▶ [Stated task]:
Type out the data exactly as given. Skip any image. Return a JSON list in which every string is one line; blank lines are skipped.

▶ [Recorded data]:
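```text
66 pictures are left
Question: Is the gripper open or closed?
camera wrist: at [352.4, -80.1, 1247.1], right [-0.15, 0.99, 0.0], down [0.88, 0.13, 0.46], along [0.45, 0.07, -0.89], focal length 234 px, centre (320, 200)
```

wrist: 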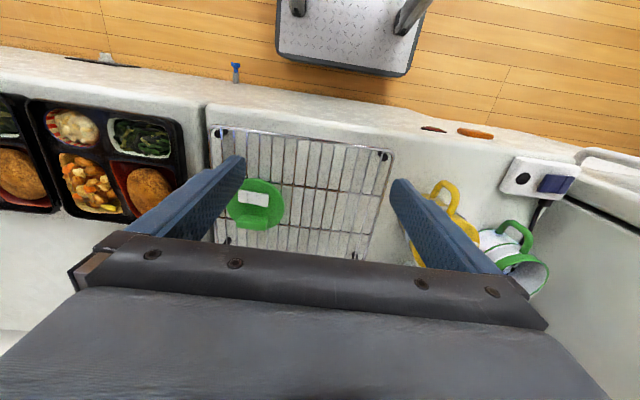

▶ [Result of this task]:
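[
  "```text",
  "66 pictures are left",
  "Question: Is the gripper open or closed?",
  "camera wrist: at [352.4, -80.1, 1247.1], right [-0.15, 0.99, 0.0], down [0.88, 0.13, 0.46], along [0.45, 0.07, -0.89], focal length 234 px, centre (320, 200)",
  "```",
  "wrist: "
]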